TEXT SHOWN:
Begin

Overwhelmingly positively?

 

Oh, is that why all RPG creators copy them and include the same kinds of romantic content in their games? Oh, wait... they don't. I forgot.

 

Methinks you missed my whole point in my last post. If you give kids candy, the response is going to be overwhelmingly positive. Doesn't mean the kids should decide everything. Especially when you're planning a banquet for not-just-kids, but you decide to sprinkle candy throughout all the dishes, because "a bunch of people" see that as "overwhelmingly positive."

 

I'm rather enjoying DA:I right now, but I reallllly don't like the romance in it. And I'm not even against romance. I'm all for it. So, where is this "overwhelmingly positive" response to their romantic components? Is it from all the people who already like romance, simply because romance? Yeah, that's a splendidly useful response, isn't it. Let's make all our future development decisions based on that, why don't we...

 

I get you ol' Azar, but the best answer I can give on the phone is that I want more from my 'hero' wish fulfilment than to walk in the room and have the bad guy die at my feet. If the general story arc for the Obsidz games were the same as for the romances I've seen, I'd be calling them puerile also.

That, and the goal of playing the game isn't to achieve the death of the bad guy. A Mario game, maybe. You play through levels until you win. The goal of an RPG? It's to play the game. Sure, there's an element of winning involved, but, it's more about the journey than the destination, to put it simply. Or rather, the destination is pretty much just a part of the journey. If you could simply stock up on healing potions and scrolls of invulnerability, then storm the bad guy's castle 3 minutes into the game and kill him in his sleep, then have your whole party victory-fist into the air and freeze frame as credits roll, it wouldn't be much of an RPG.

End

SOURCE DATA:
Begin

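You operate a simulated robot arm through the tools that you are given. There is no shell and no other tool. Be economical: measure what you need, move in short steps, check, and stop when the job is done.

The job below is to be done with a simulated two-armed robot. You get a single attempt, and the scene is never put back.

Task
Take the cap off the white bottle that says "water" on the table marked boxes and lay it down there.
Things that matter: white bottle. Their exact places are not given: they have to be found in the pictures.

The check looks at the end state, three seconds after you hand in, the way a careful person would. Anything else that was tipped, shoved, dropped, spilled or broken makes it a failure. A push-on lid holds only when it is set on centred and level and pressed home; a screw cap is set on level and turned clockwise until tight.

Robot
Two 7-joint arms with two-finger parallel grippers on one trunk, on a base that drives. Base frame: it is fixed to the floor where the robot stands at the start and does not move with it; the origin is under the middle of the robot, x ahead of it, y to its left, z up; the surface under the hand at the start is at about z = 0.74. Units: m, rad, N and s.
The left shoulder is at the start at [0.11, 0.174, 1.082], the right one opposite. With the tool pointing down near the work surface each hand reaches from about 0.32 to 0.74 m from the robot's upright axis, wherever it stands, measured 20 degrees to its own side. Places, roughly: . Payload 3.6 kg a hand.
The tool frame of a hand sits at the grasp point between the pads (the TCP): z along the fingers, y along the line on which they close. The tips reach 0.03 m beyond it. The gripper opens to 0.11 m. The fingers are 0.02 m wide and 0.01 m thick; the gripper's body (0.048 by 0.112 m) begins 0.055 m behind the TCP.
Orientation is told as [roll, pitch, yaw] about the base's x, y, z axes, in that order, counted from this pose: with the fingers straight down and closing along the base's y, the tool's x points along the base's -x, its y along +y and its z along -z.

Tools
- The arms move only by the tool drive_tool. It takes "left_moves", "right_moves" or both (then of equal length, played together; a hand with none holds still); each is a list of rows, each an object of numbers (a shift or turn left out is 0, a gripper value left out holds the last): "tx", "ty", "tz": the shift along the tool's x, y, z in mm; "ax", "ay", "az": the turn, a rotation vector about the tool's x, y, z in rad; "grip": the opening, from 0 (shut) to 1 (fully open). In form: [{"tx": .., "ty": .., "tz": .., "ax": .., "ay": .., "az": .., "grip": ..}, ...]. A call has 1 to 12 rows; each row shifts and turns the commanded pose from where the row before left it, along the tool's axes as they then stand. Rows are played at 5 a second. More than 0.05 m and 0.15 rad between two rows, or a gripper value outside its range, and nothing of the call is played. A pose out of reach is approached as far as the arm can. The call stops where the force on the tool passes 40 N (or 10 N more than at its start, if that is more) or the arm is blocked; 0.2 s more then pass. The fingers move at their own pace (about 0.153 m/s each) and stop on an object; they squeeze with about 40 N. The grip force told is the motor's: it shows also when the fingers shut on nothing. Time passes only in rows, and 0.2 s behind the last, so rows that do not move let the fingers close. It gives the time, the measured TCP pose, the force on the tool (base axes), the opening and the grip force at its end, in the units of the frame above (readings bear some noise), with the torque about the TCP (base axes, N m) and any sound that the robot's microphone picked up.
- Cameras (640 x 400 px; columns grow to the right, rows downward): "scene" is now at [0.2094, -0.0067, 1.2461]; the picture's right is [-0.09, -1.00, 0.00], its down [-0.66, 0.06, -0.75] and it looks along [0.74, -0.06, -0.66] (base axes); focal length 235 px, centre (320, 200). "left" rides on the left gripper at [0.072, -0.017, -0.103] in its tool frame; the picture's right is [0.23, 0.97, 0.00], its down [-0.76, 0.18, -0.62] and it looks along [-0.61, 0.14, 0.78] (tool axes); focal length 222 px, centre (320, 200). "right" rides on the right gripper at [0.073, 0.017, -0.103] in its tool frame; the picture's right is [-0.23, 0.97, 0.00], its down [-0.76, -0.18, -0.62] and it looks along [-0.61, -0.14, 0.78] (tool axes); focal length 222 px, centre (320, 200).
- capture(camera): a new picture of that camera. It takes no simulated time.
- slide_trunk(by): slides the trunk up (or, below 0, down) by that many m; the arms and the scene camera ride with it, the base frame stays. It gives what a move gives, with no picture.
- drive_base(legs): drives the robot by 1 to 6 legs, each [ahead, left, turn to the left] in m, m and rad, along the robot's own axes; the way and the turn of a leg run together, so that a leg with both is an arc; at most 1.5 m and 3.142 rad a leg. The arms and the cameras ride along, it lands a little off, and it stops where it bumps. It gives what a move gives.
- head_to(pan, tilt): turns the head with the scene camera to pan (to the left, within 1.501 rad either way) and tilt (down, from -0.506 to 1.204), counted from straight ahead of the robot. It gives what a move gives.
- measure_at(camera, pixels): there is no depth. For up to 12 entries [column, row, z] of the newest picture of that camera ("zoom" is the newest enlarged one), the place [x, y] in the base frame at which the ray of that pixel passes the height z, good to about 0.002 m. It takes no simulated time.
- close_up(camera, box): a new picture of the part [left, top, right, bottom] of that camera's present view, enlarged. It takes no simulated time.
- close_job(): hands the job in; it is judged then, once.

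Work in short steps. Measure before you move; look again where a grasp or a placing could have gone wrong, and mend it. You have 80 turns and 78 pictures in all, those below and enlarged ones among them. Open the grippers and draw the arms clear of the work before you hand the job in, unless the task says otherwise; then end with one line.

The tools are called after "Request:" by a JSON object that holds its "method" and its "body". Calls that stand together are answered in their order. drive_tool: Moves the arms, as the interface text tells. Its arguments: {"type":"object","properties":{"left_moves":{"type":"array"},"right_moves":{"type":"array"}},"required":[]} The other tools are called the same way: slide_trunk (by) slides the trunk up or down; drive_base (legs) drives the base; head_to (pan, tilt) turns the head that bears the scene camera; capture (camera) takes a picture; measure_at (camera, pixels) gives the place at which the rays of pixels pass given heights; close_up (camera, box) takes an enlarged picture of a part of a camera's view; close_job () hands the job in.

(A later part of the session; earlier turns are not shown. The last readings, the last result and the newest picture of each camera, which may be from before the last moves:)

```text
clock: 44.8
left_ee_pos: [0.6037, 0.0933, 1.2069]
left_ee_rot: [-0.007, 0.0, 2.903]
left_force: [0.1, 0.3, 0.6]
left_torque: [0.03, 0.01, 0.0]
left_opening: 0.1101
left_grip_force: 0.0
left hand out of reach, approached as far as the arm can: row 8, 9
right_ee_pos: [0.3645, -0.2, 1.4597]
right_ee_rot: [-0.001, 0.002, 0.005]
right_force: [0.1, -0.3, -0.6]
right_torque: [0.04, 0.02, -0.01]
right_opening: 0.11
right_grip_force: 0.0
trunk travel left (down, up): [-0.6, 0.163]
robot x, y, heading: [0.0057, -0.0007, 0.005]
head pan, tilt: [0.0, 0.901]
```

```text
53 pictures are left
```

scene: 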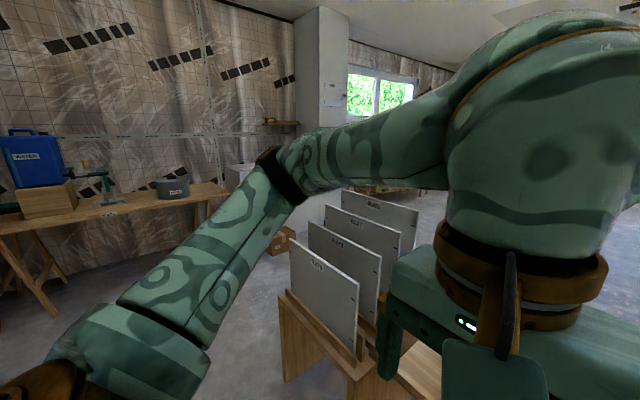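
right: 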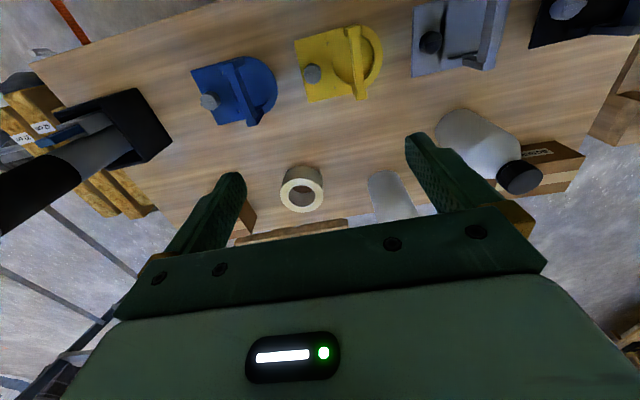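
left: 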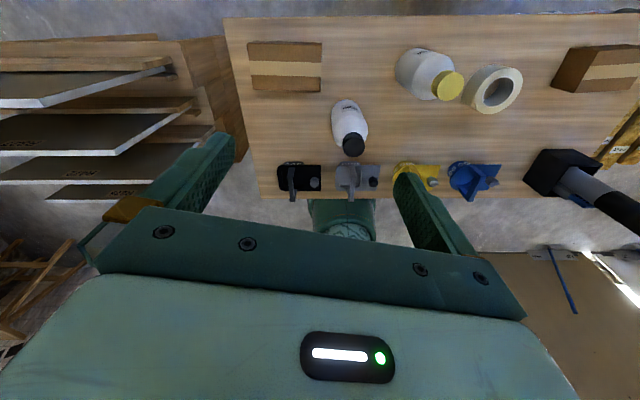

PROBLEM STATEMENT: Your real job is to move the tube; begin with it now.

End

PROBLEM STATEMENT: Cite the text shown exactly. Begin with "I'm rather enjoying" and finish with "why don't we...".

EXERCISE OUTPUT:
I'm rather enjoying DA:I right now, but I reallllly don't like the romance in it. And I'm not even against romance. I'm all for it. So, where is this "overwhelmingly positive" response to their romantic components? Is it from all the people who already like romance, simply because romance? Yeah, that's a splendidly useful response, isn't it. Let's make all our future development decisions based on that, why don't we...